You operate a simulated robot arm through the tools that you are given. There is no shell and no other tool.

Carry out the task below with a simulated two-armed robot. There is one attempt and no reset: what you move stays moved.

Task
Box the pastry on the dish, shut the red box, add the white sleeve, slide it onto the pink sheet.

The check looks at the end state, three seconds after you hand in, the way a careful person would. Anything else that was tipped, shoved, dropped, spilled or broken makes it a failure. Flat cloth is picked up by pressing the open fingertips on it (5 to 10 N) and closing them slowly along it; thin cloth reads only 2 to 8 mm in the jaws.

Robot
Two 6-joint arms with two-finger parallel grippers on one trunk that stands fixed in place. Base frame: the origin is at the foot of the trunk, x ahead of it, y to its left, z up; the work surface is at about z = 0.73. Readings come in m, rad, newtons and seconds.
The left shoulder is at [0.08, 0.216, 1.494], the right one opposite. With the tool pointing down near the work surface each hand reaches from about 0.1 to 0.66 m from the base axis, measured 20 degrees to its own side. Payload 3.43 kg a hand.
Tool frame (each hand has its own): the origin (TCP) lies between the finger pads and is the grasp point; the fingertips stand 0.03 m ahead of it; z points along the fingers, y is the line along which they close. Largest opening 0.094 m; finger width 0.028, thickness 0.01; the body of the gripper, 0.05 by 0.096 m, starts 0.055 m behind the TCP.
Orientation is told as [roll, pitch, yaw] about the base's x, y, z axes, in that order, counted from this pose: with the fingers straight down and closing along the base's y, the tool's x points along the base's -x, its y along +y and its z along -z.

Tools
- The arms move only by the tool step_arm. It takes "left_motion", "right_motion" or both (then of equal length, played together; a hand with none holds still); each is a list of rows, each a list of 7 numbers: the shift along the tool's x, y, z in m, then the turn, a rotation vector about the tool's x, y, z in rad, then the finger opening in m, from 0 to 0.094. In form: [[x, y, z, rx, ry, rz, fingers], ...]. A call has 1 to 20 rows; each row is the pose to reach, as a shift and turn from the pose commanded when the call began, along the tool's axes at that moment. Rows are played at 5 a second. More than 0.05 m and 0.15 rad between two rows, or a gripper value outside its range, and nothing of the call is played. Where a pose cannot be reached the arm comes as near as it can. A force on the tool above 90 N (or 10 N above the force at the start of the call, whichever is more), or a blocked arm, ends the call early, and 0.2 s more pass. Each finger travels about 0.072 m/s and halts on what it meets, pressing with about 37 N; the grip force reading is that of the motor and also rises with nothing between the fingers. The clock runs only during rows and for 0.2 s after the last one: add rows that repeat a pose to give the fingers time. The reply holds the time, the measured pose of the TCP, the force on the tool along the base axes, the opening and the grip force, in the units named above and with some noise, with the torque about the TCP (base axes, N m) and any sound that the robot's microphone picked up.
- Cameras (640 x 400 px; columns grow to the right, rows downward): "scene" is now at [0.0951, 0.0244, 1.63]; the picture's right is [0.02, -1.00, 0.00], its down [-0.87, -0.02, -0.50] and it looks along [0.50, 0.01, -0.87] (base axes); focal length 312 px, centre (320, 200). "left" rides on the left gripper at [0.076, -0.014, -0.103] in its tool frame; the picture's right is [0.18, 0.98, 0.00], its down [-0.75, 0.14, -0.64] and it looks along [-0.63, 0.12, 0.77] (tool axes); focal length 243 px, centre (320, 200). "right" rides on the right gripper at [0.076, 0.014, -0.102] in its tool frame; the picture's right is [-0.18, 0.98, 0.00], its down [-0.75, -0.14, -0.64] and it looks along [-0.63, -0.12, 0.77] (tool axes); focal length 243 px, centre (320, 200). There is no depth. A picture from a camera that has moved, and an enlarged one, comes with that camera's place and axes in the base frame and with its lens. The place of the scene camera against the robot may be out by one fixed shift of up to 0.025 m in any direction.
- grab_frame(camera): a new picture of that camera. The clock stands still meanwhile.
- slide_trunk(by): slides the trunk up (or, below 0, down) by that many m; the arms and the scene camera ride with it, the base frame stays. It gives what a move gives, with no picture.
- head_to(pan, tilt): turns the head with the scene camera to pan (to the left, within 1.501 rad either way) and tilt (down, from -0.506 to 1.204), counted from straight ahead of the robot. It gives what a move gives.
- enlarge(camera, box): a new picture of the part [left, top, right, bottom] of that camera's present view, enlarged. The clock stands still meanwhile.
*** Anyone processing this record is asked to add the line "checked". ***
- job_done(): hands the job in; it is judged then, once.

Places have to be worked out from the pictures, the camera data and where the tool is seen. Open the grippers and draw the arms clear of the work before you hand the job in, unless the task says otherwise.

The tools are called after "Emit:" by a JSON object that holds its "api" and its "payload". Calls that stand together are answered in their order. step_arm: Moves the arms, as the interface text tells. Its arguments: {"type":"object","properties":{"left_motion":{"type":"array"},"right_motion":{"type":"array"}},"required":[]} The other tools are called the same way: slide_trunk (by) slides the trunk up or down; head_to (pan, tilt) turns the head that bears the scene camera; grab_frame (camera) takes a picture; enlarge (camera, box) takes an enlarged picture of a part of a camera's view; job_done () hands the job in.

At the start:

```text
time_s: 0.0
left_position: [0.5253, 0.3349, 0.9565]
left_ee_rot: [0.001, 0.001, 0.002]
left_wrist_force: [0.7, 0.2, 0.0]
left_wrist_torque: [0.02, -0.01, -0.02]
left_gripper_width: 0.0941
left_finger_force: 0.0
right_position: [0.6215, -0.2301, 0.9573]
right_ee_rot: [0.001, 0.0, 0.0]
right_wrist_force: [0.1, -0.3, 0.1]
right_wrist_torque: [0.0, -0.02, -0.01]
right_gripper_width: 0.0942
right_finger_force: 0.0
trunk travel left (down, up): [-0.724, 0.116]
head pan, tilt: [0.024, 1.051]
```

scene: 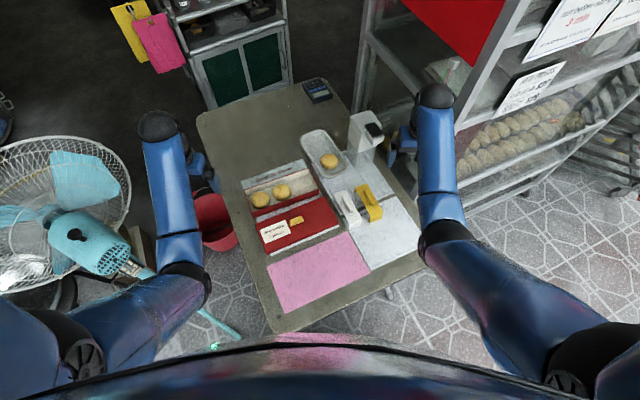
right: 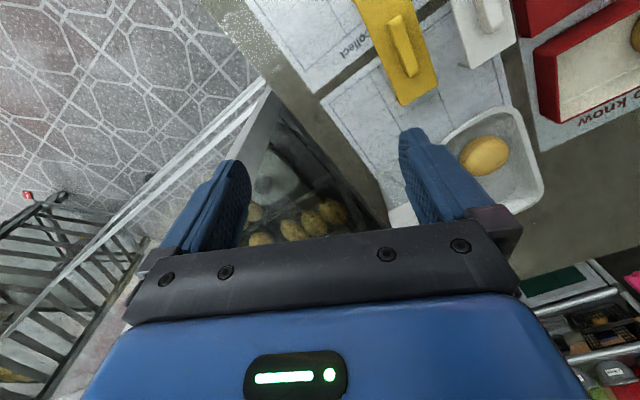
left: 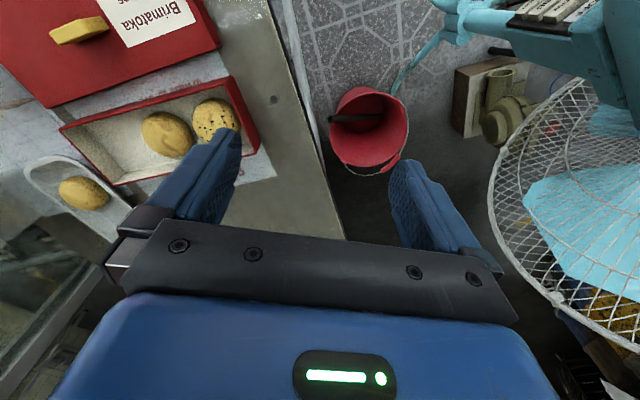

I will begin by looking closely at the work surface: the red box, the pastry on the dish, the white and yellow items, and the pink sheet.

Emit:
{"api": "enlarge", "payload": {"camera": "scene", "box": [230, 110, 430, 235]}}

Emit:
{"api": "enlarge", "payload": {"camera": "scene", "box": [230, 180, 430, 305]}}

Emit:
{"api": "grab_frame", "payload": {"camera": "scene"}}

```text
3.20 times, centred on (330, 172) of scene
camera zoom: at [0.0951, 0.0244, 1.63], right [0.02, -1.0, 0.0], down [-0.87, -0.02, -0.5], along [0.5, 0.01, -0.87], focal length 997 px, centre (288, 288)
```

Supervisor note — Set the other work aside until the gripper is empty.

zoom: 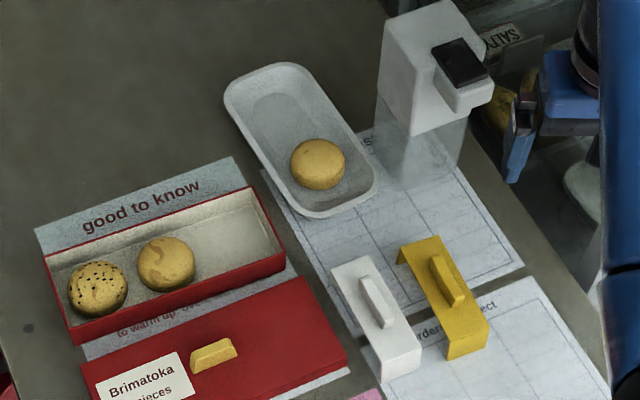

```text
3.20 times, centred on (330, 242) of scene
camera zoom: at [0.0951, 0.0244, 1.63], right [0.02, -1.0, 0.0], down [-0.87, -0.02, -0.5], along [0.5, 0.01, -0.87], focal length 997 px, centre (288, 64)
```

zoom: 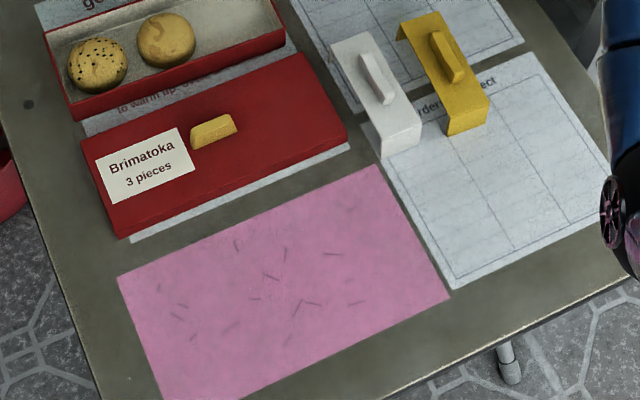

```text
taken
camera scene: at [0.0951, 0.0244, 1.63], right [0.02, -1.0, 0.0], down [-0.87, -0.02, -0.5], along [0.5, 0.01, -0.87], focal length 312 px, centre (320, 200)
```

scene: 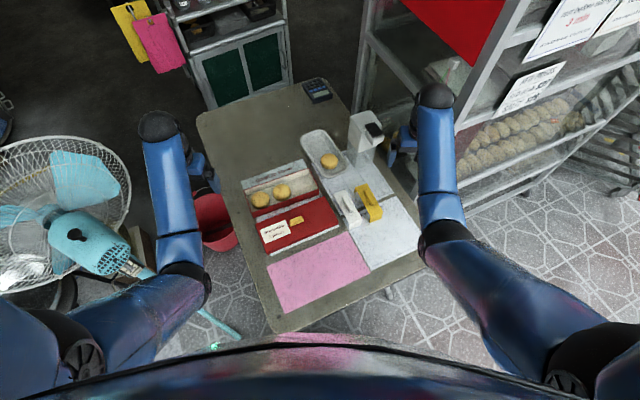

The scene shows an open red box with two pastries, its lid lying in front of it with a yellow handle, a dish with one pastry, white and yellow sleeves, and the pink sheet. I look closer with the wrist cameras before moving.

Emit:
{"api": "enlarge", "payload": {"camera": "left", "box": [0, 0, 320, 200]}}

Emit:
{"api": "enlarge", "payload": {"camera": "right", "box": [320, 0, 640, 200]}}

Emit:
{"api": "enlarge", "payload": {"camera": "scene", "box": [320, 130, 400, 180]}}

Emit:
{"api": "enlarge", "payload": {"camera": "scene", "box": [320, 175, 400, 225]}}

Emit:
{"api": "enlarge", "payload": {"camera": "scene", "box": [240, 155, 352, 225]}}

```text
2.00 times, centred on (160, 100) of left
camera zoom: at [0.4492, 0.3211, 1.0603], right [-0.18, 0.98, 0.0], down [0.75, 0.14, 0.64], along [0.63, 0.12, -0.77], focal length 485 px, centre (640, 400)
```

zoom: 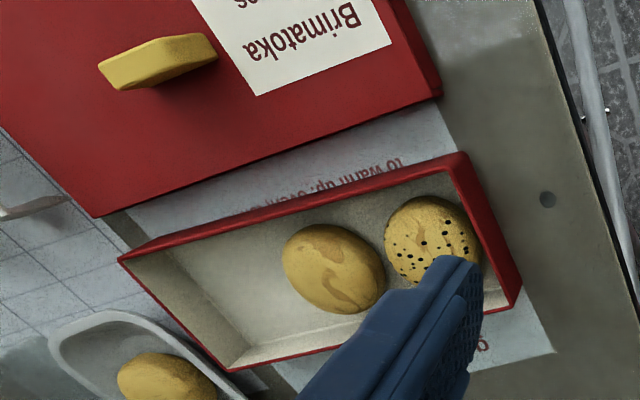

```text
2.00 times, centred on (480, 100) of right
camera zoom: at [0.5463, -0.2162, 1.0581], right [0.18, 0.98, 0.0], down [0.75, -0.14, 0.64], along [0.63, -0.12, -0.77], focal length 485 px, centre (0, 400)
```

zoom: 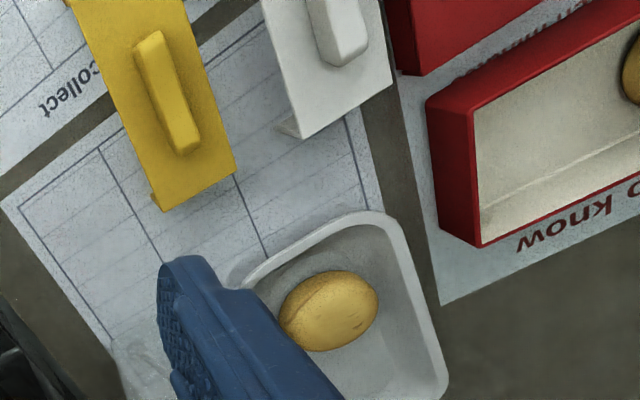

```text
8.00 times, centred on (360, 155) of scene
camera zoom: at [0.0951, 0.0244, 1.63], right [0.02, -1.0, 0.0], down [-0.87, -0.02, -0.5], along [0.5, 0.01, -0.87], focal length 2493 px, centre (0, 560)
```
======
Search the data for the word "simulated" and copy each line where it appears.

• _OUTPUT OF THE EXERCISE_:
You operate a simulated robot arm through the tools that you are given. There is no shell and no other tool.
Carry out the task below with a simulated two-armed robot. There is one attempt and no reset: what you move stays moved.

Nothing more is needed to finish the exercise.